Negarlo sería de auténticos necios: Gravity es una experiencia cinematográfica como probablemente nunca habíamos visto. Sólo basta esa secuencia inicial donde la cámara no sabe de límites, flotando libremente por todos los ejes, cambiando a capricho entre primera y tercera persona, sin cortes, en un plano secuencia que -aunque artificial- nos entrega los 13 minutos más emocionantes, viscerales, dramáticos, portentosos que hayamos vivido en mucho tiempo.
La cámara de Emmanuel Lubezki nos transporta a terrenos donde -tal vez- sólo el más ambicioso Max Ophüls habría soñado alcanzar. La música (por momentos mucho más importante que la imagen) es el gancho indispensable con el que Cuarón atrapa a su público para jugar caprichosamente con nuestros estados de ánimo. El 3D es el ingrediente final que hace el experimento aún más efectivo.
No hay duda, técnicamente Gravity es una maravilla absoluta.
Pero cuando ello termina (y mucho de ello termina justamente luego de esos 13 minutos) uno se encuentra ante la nada. Todo ese esfuerzo técnico y humano está al servicio de una trama tan vacía y tan ligera como el espacio mismo.
Tan es así que la primera pregunta que uno se hace al salir de ver Gravity no va sobre los personajes o su historia, no va sobre ese pretendido subtexto (bastante pobre) que hace guiños a temas como la religión, la muerte y la vida (en tono new-age); no, lo que nos interesa saber es cómo lo hizo o, más importante aún, saber dónde está la fila para subirnos otra vez a esa montaña rusa tridimensional y vivir de nuevo aquellos 13 minutos iniciales.
Gravityestá mucho más cercana a James Cameron que a Kubrick o a Tarkovsky (con quienes muchos medios se han empeñado en comparar al director). Estamos ante un Cuarón que, fascinado con su imaginario visual y técnico, deja para después la sustancia. ¿Cuál es el objetivo de todo esto?, ¿hacer un comentario sobre el mundo global?, ¿sobre Dios y la religión?, ¿sobre las torres de marfil en las que reposa el programa espacial?, ¿o simplemente se trata de “vivir la experiencia”?
El reto intelectual que plantea el filme no está a la altura de su sofisticación visual y técnica. Ello probablemente se deba a que, por más que se le quiera ver de otro modo, Gravity en realidad no es una película de ciencia ficción, se trata más bien de una cinta de desastres y de aventura, en el mejor espíritu de Infierno en la Torre (Guillermin, 1974), Poseidon (Neame, 1972), o incluso de cintas de sobrevivencia extrema como 127 Hours (Boyle, 2010) y Buried (Cortés, 2010). El destino de la doctora Ryan Stone (Bullock) o de Kowalski (Clooney) nos es relevante en cuanto puedan o no sortear las misiones que el guión plantea: un videojuego filmado con todos los recursos que el cine puede proveer.

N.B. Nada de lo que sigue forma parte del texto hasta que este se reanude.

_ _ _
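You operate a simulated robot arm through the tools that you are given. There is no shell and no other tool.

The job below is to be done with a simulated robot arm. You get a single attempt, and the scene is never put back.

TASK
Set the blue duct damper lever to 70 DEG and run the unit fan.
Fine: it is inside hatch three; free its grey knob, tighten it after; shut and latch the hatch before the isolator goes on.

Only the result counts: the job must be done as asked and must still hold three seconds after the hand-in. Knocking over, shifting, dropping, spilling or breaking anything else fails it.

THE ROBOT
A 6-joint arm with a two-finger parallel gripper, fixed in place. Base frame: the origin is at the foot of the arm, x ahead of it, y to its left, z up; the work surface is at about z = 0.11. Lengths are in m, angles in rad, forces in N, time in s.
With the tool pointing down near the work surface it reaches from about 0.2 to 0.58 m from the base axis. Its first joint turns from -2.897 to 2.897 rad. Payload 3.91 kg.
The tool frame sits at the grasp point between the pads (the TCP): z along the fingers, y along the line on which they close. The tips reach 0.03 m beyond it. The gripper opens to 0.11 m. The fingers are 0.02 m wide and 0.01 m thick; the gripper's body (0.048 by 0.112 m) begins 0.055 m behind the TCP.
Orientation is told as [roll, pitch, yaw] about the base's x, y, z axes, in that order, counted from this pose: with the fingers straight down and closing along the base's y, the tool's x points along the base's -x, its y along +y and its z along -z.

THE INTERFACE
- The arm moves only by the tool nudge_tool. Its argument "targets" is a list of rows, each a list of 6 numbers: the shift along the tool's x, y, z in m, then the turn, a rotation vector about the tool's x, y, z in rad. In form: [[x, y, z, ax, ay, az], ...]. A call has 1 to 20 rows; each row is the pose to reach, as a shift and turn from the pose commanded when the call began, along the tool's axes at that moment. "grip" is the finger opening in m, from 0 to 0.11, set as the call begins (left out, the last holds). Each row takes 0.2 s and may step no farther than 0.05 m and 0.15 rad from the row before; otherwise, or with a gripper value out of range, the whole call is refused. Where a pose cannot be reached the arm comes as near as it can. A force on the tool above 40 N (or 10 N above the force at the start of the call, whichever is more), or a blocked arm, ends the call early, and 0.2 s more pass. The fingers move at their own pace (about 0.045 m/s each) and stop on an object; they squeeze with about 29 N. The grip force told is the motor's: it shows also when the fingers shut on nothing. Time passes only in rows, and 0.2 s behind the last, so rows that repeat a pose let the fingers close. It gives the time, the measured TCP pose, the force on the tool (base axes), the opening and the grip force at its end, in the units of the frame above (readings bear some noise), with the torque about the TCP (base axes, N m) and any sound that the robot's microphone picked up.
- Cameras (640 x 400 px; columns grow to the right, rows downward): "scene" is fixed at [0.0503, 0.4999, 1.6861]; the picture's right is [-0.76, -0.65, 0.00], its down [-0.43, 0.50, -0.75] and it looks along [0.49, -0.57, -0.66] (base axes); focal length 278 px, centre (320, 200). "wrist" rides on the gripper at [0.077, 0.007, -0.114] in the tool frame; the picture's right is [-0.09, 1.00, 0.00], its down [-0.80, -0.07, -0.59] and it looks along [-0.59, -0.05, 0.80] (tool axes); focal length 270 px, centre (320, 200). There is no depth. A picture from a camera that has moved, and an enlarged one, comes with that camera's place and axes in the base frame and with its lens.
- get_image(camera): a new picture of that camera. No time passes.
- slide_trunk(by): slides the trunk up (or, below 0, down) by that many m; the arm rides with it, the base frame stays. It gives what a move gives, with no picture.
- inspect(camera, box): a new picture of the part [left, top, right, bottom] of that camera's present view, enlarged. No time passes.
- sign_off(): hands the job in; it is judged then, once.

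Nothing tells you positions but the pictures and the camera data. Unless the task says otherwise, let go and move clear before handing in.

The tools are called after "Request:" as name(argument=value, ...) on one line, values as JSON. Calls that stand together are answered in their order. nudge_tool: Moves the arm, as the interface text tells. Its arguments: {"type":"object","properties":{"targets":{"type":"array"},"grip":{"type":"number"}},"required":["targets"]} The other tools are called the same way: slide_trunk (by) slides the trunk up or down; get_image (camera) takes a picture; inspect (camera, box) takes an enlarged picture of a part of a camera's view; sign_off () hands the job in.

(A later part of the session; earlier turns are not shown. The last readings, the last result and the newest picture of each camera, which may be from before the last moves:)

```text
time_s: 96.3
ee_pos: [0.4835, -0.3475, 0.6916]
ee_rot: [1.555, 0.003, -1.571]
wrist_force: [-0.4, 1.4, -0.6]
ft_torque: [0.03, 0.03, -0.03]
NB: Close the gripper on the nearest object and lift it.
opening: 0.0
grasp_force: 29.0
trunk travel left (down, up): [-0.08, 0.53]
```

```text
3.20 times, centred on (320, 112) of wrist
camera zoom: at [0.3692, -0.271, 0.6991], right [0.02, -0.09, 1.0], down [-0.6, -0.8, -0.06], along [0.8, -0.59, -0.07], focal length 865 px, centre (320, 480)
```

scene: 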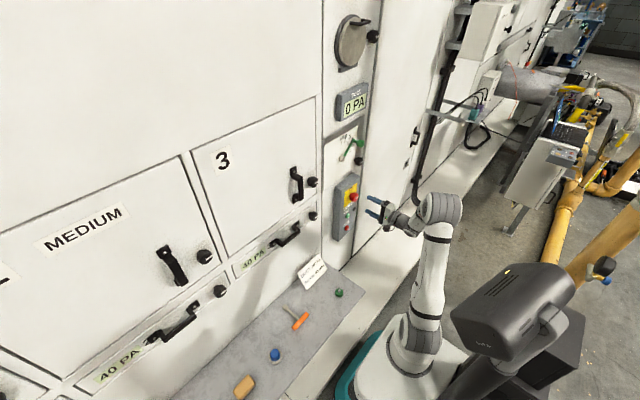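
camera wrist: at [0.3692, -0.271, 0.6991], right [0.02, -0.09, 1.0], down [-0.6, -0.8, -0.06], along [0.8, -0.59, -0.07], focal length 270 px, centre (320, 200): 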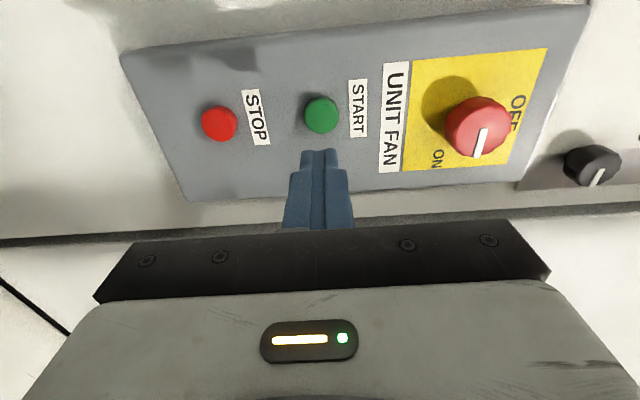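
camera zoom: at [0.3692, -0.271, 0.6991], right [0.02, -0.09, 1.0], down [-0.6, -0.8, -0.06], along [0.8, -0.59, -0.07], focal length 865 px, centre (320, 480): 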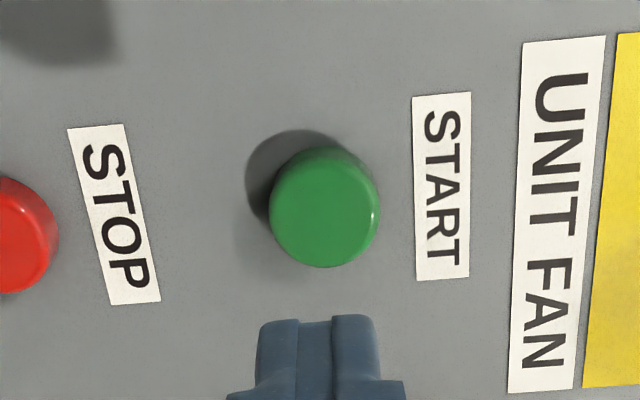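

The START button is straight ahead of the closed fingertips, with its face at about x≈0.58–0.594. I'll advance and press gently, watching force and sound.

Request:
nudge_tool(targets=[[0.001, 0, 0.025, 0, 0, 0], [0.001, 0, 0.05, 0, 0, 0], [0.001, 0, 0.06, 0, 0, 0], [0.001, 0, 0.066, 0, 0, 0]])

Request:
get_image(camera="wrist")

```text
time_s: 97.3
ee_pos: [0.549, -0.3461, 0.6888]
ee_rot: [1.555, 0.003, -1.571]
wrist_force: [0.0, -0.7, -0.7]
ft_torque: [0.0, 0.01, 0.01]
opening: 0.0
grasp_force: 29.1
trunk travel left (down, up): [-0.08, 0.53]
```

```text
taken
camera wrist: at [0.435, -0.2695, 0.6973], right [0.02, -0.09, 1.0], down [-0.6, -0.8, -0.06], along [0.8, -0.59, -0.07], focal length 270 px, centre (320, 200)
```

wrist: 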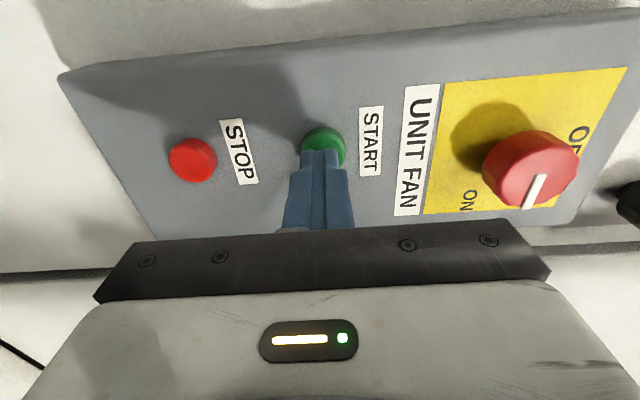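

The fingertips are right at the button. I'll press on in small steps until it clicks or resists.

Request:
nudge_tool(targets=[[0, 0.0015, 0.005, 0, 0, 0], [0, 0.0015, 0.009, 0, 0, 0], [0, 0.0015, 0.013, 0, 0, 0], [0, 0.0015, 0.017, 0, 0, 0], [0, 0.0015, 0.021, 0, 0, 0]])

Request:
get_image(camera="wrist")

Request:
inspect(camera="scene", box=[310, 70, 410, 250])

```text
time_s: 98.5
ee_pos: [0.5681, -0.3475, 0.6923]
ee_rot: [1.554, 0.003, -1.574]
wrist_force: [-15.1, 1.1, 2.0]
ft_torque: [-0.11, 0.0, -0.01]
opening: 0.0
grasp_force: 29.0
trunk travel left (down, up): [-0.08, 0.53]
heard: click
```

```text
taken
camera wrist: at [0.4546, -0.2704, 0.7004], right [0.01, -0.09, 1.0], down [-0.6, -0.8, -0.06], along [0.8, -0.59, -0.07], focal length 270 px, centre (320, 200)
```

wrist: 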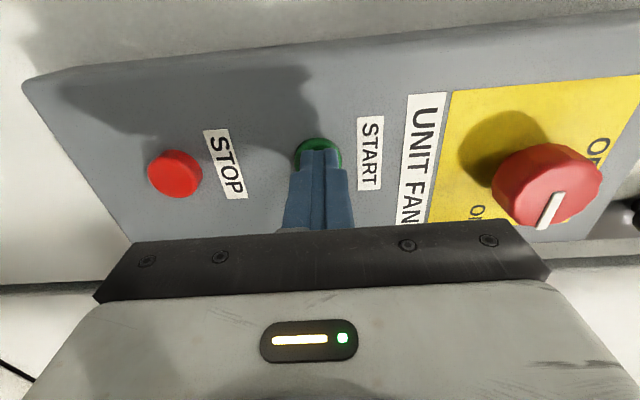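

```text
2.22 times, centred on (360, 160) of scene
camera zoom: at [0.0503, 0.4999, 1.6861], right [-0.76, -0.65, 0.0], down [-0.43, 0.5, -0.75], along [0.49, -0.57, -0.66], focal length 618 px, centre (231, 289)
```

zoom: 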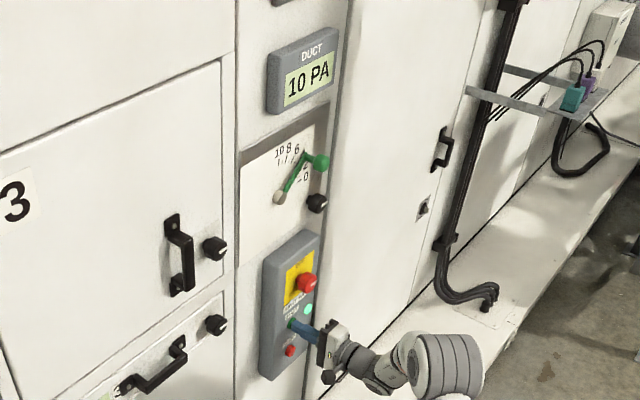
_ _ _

El gran triunfo de Cuarón es su mercadotecnia. Encerrado tras el velo de “el proyecto secreto del director mexicano” y luego de esa obra mayor que es Children of Men, la expectativa se ha desbordado al grado de exageraciones varias: desde equiparar al director con Kubrick, hasta el ya muy resobado “clásico instantáneo”. En todo caso es de notar la plusvalía que el nombre “Alfonso Cuarón” tiene hoy en día.
Por mérito propio, Gravity tendría que ser nominada al Oscar en todas las categorías técnicas, así como en las de Mejor Actriz (Bullock), Mejor Fotografía y Mejor Director; pero todo ello no la hará trascendente más allá del fenómeno y la experiencia. En el mejor de los casos (como sucedió con Avatar), vendrá después algún cineasta que retome el bagaje técnico y haga una cinta mucho más ambiciosa en lo narrativo y menos vacía en las ideas.
Gravity (Dir. Alfonso Cuarón)
3.5 de 5 estrellas.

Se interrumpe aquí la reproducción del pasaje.